また、もとより請求書を売上管理用の書類として利用するつもりなのであれば、手書きではなくパソコンソフトやエクセルなどで請求書を作成し、内容をデータ化しておいた方が後で整理・検索・分析することが格段に楽になり正確性も増します。
仕入税額控除とは、外部の業者に支払った仕入れや経費にかかる消費税額を、課税事業者が消費税の納税額を計算する際に、売上にかかる消費税額から差し引きできるしくみで、請求書はその「根拠」となり得ます。
なお、仕入税額控除の対象となる仕入れには、以下のようなものがあり、「非課税仕入れ」や「不課税取引」は仕入税額控除の対象外となります。
インボイス制度とは、消費税の適正な取り扱いを実現するために導入された制度で、2023年(令和5年)10月1日から開始されました。
具体的には、規定の項目が記載された「適格請求書」に基づき、消費税の「仕入税額控除額」を計算して、証拠書類として請求書を保存しなければならないという制度です。
つまり、請求書を「仕入税額控除の根拠」としたいのであれば、規定の項目が記載された「適格請求書」を作成・発行する必要があり、適格請求書が発行されない仕入は仕入税額控除の対象外となるため、買い手側は売上時に受け取った消費税額を全額納税しなければなりません。

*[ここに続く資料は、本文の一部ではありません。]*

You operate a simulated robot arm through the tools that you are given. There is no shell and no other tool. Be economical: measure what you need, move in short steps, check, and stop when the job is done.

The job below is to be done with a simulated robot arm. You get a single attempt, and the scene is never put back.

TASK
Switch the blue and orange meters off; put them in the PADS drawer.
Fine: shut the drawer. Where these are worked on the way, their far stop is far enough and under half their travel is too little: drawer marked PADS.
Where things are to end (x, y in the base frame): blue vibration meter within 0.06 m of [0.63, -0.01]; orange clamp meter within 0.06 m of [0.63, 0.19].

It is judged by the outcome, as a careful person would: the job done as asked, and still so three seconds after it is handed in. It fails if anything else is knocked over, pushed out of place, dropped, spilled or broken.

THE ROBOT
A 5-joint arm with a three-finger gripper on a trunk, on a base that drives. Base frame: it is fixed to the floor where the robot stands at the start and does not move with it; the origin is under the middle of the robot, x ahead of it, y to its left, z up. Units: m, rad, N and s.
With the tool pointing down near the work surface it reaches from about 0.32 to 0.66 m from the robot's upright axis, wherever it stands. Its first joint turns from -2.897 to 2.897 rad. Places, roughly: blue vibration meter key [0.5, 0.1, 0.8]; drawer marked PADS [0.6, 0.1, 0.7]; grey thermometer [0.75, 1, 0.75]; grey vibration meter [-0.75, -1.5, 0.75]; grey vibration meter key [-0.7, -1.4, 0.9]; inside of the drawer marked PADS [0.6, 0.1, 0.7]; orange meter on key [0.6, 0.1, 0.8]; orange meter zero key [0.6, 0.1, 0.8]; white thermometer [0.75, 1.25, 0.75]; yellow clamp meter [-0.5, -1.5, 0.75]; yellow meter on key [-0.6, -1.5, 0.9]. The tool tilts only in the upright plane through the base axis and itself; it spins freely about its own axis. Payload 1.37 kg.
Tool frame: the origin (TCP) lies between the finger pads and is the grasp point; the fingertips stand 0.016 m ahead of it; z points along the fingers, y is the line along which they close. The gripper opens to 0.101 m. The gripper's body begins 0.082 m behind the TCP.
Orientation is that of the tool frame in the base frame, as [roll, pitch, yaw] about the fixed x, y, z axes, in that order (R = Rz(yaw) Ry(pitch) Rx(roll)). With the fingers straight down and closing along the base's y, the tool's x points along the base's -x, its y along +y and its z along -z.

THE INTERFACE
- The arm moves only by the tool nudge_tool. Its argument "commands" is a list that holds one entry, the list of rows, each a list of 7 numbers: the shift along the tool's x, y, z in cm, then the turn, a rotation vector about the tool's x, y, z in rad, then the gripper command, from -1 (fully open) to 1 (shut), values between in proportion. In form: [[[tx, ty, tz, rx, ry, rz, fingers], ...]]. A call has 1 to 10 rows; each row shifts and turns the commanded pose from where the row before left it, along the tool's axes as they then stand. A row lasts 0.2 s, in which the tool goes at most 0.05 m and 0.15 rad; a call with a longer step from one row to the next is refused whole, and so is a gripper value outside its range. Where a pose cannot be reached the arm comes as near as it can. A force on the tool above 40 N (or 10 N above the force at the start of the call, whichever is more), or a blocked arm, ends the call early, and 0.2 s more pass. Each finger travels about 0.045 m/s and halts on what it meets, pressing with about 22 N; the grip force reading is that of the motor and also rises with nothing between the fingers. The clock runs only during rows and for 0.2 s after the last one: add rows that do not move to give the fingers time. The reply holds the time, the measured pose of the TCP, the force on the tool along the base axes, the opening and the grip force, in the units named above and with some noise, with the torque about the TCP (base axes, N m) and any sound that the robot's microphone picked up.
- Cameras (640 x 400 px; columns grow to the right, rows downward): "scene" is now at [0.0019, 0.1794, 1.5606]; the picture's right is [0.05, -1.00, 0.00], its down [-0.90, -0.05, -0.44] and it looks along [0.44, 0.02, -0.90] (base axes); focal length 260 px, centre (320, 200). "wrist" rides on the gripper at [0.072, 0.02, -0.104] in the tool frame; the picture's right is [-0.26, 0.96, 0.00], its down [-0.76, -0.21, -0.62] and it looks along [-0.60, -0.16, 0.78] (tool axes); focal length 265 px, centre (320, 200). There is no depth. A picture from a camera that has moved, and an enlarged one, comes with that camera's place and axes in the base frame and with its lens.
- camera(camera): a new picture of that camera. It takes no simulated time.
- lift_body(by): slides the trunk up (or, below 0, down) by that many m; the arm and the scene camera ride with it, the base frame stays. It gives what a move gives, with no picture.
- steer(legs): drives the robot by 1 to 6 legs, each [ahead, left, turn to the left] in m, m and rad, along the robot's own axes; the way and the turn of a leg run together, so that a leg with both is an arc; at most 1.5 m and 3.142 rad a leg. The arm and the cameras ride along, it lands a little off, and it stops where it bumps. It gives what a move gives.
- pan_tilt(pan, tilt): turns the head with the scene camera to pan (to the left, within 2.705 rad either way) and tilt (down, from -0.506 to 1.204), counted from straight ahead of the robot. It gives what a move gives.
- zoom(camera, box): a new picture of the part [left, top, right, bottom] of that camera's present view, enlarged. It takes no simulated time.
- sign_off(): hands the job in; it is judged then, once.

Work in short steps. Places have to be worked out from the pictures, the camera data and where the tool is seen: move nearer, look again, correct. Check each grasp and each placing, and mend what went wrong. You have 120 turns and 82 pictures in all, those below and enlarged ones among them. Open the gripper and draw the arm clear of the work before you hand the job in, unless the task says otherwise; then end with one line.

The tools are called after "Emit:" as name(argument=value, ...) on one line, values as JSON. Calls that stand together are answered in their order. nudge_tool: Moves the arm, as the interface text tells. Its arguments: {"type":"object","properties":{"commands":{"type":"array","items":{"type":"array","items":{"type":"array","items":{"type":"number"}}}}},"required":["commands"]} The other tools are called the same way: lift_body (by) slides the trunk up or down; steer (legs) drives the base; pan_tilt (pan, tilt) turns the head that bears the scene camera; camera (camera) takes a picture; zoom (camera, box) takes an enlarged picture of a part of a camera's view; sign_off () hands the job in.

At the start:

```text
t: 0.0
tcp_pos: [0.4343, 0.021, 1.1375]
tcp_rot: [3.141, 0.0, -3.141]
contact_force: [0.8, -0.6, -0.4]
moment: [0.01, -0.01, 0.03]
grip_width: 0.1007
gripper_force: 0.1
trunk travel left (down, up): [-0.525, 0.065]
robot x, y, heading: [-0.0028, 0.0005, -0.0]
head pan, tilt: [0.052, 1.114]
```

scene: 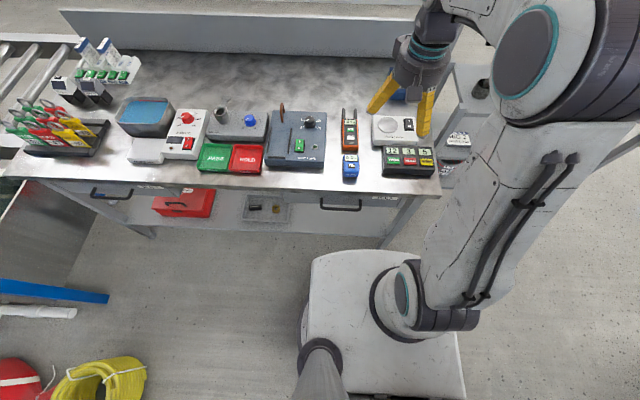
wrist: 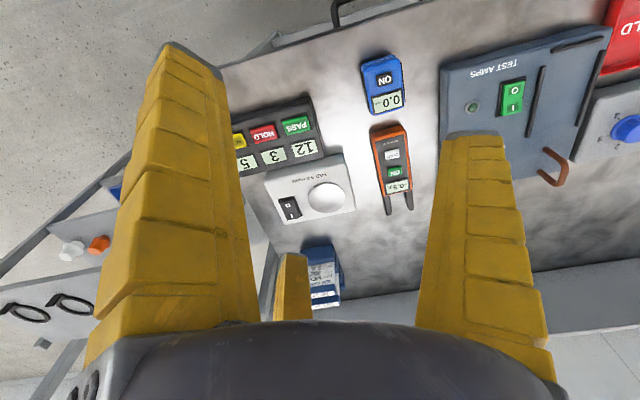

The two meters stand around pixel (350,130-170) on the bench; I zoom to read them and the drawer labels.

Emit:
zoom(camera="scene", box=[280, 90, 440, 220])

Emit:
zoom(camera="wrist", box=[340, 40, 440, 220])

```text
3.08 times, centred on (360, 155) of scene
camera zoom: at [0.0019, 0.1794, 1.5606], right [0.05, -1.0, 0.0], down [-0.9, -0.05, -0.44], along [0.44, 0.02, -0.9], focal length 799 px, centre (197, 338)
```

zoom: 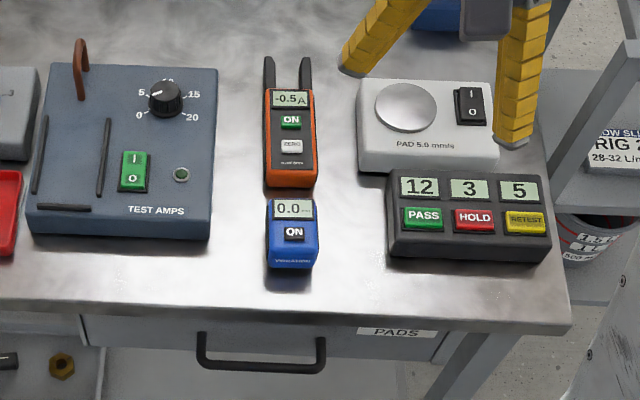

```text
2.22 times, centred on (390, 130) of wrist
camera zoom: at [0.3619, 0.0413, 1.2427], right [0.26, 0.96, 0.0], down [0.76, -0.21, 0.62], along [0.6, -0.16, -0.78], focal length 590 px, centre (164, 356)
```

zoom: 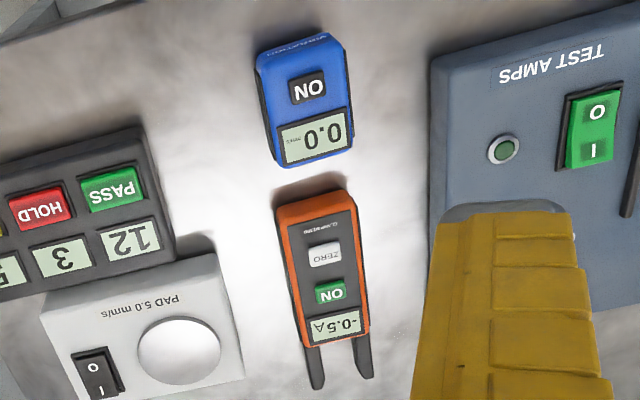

適格請求書に記載しなければならない事項については後述しますが、そもそもこの適格請求書はを発行するためには、まず適格請求書発行事業者として登録されている必要があります。
適格請求書発行事業者になるには、所定の申請書をインボイス登録センターに郵送する方法と、e-Taxから登録申請を行う方法があり、既に現時点で年間売上が1,000万円超で、消費税を納める義務がある課税事事業者だったとしても、仕入税額控除を受けたいのであれば適格請求書発行事業者への登録申請が必要です。
インボイス制度は法人・個人関わらず適用されますが、経理担当者や部署が存在しないこともある個人事業者は理解・把握が進んでいないケースも多いため、以下の「参考サイト」をチェックしメリット・デメリットを良く把握したうえで対応を決めましょう。
参考:内閣府: 消費税のインボイス制度(適格請求書等保存方式)について
参考:国土交通省:適格請求書等保存方式(インボイス制度)について
法人の場合、既に会社が独自に作成した請求書のテンプレートや、作成上のルールなどが存在することも多いですが、個人事業主とくにビジネスを始めたばかりという場合は、請求書の書き方に悩んでしまうこともあるでしょう。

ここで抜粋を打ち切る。